July 15, 2005 – The “Stern Review” into #climate is announced…

On this day, 15 July, in 2005  the Chancellor of the Exchequer, Gordon Brown announced that he had asked Sir Nicholas Stern to lead a major review of the economics of climate change, to understand more comprehensively the nature of the economic challenges and how they can be met, in the UK and globally.

Stern produced the report- released in late 2006, and this was for a while used as a “don’t worry, there’s now a report that shows business it should act, so, you know, business will defo act” kind of thing. And some nice diagrams.


Stern paid a flying visit to Australia, and the embattled Prime Minister John Howard dismissed him for being (checks notes) English. Yeah, it all got that crazy.

Why this matters. 

These reports come and go. We should remember that when the next one comes along, as it soon will.

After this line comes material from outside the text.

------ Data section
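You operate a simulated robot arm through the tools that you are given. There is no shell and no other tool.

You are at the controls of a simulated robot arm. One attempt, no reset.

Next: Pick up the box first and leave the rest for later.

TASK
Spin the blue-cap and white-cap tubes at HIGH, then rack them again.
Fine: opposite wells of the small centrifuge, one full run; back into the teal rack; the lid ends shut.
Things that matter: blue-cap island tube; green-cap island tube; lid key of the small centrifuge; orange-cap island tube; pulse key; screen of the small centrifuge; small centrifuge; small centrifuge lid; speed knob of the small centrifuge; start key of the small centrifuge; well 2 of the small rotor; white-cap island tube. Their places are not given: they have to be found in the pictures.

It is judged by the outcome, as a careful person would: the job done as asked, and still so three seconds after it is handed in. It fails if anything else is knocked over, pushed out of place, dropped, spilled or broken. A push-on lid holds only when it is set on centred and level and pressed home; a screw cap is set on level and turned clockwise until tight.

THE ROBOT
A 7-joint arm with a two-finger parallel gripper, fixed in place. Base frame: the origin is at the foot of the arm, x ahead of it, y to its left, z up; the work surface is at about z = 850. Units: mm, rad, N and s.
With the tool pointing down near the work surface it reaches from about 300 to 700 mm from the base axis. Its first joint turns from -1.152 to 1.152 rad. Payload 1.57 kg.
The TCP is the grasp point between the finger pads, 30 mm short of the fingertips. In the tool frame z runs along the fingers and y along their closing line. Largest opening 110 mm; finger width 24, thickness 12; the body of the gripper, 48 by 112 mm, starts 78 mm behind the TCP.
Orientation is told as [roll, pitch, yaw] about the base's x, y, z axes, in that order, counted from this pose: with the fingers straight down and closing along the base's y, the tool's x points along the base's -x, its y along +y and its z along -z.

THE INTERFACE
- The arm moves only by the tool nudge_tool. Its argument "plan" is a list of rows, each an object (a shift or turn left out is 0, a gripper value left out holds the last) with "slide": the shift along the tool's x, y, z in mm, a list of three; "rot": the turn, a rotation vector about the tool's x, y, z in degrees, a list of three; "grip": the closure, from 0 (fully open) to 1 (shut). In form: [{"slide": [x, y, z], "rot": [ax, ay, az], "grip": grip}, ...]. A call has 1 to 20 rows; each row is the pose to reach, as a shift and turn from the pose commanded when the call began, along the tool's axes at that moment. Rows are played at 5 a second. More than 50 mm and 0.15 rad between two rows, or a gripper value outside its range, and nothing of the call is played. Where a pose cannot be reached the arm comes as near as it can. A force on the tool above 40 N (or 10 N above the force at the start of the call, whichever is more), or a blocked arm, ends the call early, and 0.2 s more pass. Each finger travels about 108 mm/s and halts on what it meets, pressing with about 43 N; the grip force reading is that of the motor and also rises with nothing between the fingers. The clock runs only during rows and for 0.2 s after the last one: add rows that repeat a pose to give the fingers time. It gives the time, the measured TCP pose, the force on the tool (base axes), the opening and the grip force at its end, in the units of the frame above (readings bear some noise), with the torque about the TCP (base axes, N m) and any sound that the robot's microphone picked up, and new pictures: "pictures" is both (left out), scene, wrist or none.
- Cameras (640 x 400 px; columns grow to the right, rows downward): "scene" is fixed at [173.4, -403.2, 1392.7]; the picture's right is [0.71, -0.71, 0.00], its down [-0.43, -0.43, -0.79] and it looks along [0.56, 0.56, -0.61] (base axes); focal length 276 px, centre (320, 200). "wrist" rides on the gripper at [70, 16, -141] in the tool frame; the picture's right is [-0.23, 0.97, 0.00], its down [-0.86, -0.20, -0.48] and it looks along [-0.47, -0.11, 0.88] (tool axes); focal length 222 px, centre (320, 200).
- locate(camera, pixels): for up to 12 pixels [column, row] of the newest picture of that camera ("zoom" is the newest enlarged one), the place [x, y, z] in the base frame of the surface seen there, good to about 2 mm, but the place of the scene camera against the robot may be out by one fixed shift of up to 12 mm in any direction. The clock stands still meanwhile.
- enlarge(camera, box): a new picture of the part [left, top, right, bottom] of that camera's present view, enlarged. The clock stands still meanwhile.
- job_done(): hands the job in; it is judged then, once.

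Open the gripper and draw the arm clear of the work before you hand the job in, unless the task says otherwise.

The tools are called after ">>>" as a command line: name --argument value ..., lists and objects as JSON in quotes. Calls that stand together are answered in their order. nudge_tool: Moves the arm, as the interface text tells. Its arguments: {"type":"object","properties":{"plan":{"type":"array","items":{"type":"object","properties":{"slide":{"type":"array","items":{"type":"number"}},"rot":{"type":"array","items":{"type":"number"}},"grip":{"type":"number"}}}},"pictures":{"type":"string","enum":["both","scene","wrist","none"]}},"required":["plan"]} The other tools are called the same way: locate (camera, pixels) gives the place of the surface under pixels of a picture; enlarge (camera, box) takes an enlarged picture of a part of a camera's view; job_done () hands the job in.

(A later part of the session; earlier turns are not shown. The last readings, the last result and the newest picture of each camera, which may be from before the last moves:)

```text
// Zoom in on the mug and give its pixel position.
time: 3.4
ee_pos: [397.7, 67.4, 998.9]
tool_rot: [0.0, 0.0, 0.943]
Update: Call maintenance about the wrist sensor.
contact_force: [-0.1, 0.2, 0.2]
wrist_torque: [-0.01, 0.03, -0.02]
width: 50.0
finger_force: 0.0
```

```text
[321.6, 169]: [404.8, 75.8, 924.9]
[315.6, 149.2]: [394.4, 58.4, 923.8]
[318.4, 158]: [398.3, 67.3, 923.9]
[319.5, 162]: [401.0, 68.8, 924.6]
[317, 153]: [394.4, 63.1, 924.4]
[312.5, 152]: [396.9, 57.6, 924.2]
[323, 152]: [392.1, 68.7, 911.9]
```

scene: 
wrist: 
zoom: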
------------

But the pictures were nice. This one got “traction.”

What happened next?

Yeah. You know what happened next. The UK Climate Change Act (2008). The stunning success that was the 2009 Copenhagen COP. The rapid decarbonisation of essential industry. The transformation of economies and societies to adapt to inevitable change, and mitigation to minimise the damage, reparations for those affected. The land of milk and honey, the sunny uplands. Er, yeah, nah.